120 MINUTES, HISTORICAL MELODRAMA
WRITERS: ROLF BASEDOW, GABRIEL HEIM
PRODUCER: ONE TWO FILMS
FUNDING: FFA DEVELOPMENT & SCRIPT FUNDING
SEEKING FOR: DISTRIBUTION, FINANCING, INVESTORS
Berlin 1945. The war is over and the four Allied Powers have taken control. Thousands of Jews who have survived the war somewhere in Europe, are gathered in post-war Berlin. They have no other place to go. These so called ‘DPs‘ (Displaced Persons) bring their language, their culture, and their music to Berlin, before moving on to America, Argentina or Palestine. These men, women, children and youths are neither winners nor moralists. They are eager to enjoy life again after exhausting years in darkness and total deprivation. They want to be a ‘Mensch‘ among others. In this intense emotional setting, four young people meet and become close friends, helping one other in every situation with courage, charm and chutzpah. These first years in Berlin feel like a long, long summer that ends in 1948 when General Eisenhower evacuates most of the remaining 6.000 DPs with the empty air-lift ‘candy Bombers‘ out of cold war Berlin.
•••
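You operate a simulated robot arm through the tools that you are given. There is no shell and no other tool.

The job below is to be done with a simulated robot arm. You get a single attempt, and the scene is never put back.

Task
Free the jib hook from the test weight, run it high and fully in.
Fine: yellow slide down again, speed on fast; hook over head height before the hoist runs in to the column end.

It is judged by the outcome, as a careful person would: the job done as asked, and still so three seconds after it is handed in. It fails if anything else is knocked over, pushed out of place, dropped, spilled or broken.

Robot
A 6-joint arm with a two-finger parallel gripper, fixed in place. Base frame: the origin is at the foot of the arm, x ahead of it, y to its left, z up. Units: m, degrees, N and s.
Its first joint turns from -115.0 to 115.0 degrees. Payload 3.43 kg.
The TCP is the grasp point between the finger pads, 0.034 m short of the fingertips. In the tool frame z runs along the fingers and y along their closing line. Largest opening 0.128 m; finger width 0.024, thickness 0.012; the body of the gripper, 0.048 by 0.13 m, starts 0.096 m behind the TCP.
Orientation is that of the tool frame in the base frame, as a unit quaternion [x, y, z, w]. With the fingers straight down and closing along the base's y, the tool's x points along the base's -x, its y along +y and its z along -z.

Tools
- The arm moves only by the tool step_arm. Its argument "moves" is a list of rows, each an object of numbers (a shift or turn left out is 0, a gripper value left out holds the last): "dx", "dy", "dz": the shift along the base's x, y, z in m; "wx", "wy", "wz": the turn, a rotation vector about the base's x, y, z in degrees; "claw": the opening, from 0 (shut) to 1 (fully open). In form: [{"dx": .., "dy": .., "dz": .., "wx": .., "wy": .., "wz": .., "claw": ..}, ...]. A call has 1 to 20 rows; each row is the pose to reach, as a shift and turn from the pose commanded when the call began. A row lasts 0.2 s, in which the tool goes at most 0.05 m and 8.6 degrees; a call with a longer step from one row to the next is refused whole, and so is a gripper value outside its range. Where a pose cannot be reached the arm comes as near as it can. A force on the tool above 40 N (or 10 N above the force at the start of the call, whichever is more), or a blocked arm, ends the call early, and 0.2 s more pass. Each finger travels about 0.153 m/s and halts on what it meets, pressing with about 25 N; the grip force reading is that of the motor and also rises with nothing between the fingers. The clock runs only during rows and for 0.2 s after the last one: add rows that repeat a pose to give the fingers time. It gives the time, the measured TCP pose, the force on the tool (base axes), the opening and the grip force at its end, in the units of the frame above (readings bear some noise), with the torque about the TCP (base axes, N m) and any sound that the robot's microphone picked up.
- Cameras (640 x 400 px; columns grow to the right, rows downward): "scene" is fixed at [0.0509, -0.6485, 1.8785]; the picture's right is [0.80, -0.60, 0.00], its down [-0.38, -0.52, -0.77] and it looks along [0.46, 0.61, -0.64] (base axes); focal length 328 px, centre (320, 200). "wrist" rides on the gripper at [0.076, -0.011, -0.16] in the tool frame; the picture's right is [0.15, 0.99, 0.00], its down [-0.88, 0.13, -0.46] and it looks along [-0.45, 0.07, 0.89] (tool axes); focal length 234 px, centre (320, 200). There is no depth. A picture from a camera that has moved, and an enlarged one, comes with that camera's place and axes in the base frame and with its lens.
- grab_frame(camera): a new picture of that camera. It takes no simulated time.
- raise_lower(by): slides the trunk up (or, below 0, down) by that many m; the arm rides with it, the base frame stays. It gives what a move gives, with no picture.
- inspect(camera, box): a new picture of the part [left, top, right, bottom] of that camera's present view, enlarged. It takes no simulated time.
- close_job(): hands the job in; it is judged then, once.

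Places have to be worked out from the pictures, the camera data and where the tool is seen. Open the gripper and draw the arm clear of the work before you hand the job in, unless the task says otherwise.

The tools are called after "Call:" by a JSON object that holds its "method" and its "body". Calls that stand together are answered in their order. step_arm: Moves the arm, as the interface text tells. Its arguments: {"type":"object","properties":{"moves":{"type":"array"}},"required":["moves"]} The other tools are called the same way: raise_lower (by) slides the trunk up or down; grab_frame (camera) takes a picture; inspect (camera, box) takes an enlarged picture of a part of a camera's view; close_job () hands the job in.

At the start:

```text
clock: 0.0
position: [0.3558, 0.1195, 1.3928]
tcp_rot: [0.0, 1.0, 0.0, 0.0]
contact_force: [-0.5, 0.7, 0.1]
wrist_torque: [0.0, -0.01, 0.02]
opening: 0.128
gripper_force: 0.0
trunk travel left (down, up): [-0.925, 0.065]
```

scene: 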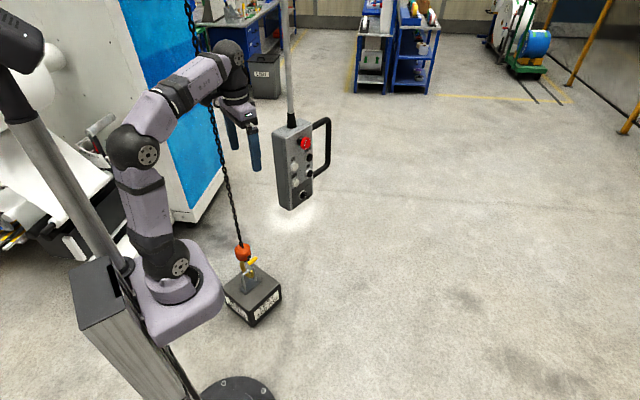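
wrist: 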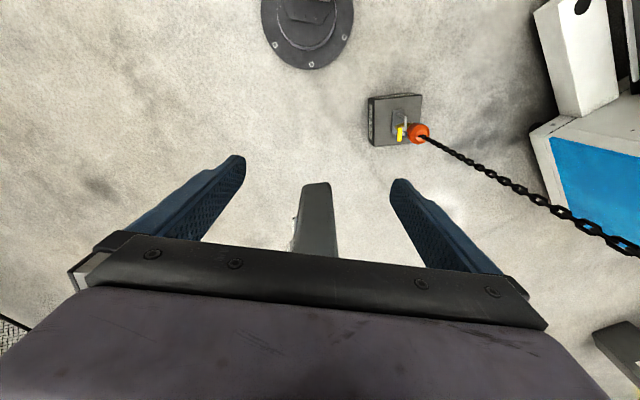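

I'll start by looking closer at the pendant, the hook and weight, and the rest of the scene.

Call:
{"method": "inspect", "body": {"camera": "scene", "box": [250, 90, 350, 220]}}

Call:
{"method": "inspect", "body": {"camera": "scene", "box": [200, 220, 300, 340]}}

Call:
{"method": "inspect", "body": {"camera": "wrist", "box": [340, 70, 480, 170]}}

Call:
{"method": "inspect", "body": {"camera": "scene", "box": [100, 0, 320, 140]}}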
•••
CO-WRITER / RESEARCH: GABRIEL HEIM
Gabriel Heim was born 1950 in Zurich and graduated from the Munich film school. In the following years he produced a large number of TV documentaries for German television ARD. 1985 he became a senior correspondent for Swiss Television, covering Middle East and White House affairs in the US. Between 1991 and 2003 he continued his career at WDR, Cologne; first as program manager, later as the head of the program-planning & development unit. From 2000 on he was senior executive of all WDR programs. In 2003 he was appointed Television Director to the ARD-affiliate RBB in Berlin. Among other innovations he has strongly backed many fictional TV films and series in Berlin. In 2008 he left television to go back to filmmaking. Berlin Balagan is based on the research and fictionalized characters of his acclaimed documentary Transit Berlin (2009).
The Second World War is probably the biggest source of stories in the history of cinema. The list of successful films is endless. And yet, there are still stories to be told, stories worth telling. Berlin Balagan brings a new aspect to the screen and is set in a time where most of the afore-mentioned films end: the ending of the war is the beginning of the film. It’s a time when people are learning to be human beings again, young people, full of vibrant energy willing to live their life no matter what comes. We strongly believe that this positive story, depicting the first years of a whole generation and set at the epicentre of dramatic post-war turmoil, will gain interest all over the world.